In a play on the phrase "to ask for someone's hand", the suitor mistakenly asks for the woman’s “thigh” in a cartoon many readers felt was based on racial stereotypes.
”After all these years of human knowledge it seems you remain in the era of steam engines, racial biology and genocide. You should be ashamed of yourself for not knowing better,” Diakité wrote.
And it wasn't just Diakité who objected to the controversial strip. According to Metro, some 60 readers contacted the paper saying they felt the image was racist.
In response, the paper elected to publish an apology.
”Is it OK to make fun of cannibals? Yes, I think so. Is it OK to joke in a way that can be seen as racist? Absolutely not,” Gunne wrote in Metro, adding that the paper has a zero-tolerance policy towards racism.
”With 1.6 million readers, there is always going to be someone who is offended, but this was too many,” Gunne told newspaper Dagbladet.
Artist Øverli is also devastated that the strip has offended readers. He said in a statement that he is crushed by the whole incident as he strongly opposes all forms of racism.
”My comics are a play on clichés and stereotypes from the old days - the culture that gave birth to cartoons - and the exaggerated details in the drawing are a parody of the stereotypes of the time,” Øverli said.

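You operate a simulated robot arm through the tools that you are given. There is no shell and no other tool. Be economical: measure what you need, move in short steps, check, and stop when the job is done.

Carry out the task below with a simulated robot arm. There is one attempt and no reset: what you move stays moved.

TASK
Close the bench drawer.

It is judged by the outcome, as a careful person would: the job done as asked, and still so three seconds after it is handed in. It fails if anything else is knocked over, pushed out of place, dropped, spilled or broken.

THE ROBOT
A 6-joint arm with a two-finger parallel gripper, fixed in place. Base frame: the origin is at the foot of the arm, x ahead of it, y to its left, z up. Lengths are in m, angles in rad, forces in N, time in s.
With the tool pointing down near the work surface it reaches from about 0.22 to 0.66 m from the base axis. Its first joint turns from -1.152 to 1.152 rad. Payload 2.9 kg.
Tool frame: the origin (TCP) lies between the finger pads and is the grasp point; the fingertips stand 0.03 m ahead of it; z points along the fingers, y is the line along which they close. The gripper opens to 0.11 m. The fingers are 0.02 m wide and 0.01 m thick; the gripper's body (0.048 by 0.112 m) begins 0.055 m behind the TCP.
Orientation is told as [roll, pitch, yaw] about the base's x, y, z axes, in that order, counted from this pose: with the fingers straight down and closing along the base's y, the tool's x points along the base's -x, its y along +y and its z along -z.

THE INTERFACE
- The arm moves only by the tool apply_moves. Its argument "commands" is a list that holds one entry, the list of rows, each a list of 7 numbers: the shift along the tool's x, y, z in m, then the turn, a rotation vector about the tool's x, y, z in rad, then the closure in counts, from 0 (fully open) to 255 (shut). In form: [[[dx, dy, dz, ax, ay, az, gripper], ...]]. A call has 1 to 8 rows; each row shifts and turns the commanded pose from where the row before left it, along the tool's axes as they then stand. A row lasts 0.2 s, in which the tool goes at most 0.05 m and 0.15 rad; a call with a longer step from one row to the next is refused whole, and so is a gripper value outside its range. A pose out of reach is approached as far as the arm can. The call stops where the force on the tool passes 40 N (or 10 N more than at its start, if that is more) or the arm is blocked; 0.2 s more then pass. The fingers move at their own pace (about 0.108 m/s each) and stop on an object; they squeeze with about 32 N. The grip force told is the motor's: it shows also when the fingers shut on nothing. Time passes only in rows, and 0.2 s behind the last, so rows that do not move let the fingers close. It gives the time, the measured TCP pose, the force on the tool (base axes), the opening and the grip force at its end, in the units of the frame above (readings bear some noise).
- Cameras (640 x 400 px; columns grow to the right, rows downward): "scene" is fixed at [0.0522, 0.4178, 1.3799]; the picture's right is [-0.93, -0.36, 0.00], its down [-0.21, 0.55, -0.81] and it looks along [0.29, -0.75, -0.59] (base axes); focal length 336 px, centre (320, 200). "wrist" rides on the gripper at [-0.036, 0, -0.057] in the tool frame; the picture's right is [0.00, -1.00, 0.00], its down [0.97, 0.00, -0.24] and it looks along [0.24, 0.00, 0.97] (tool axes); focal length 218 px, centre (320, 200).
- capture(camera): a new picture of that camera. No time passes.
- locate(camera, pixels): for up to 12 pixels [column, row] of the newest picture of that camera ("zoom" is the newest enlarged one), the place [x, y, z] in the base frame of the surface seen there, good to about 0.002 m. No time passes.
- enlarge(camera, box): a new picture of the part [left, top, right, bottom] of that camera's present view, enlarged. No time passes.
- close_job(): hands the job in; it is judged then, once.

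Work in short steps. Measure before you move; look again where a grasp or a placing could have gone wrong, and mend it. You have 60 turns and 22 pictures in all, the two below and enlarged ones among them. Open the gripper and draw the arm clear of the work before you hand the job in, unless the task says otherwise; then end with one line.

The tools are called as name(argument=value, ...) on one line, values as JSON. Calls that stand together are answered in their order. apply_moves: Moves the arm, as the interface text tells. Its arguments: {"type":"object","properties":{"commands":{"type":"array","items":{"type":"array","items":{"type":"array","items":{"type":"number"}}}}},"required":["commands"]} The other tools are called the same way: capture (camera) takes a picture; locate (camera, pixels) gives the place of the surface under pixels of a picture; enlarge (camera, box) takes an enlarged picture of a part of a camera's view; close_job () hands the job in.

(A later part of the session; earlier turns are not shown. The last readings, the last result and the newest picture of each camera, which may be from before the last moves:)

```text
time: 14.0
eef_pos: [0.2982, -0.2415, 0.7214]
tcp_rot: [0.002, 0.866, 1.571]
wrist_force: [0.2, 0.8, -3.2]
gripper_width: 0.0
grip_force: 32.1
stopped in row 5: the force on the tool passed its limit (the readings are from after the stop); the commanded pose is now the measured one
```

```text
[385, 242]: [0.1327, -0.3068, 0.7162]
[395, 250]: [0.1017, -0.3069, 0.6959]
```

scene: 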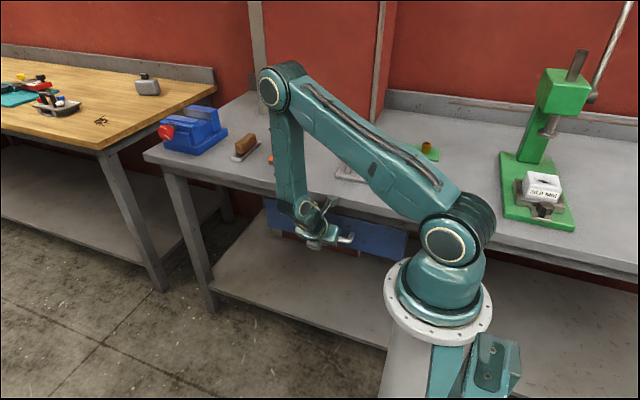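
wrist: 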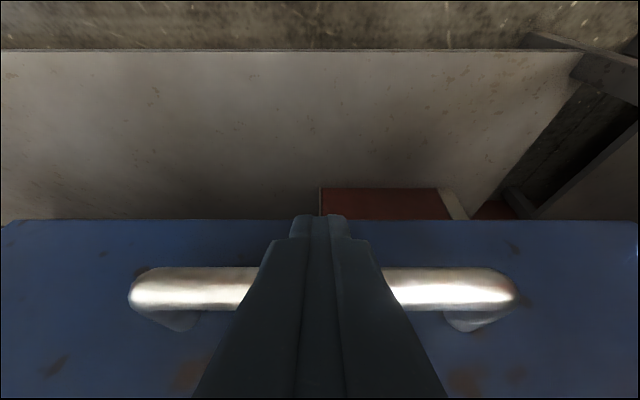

Øverli is an award-winning cartoonist, considered one of the most successful in Scandinavia. His comic strips appear in a number of Norwegian publications as well as the Swedish version of Metro.
According to the artist, cannibals are fantasy figures, akin to Santa Claus or werewolves, and he never thought they would offend anyone.
”It wasn't and never will be, my intention, But seeing as this has been perceived as racist, I naturally offer my utmost apologies,” he wrote.
When The Local reached Metro's Per Gunne, he said that the matter had been settled and was over as far as he was concerned.
He also confirmed that Diakité had accepted the apology.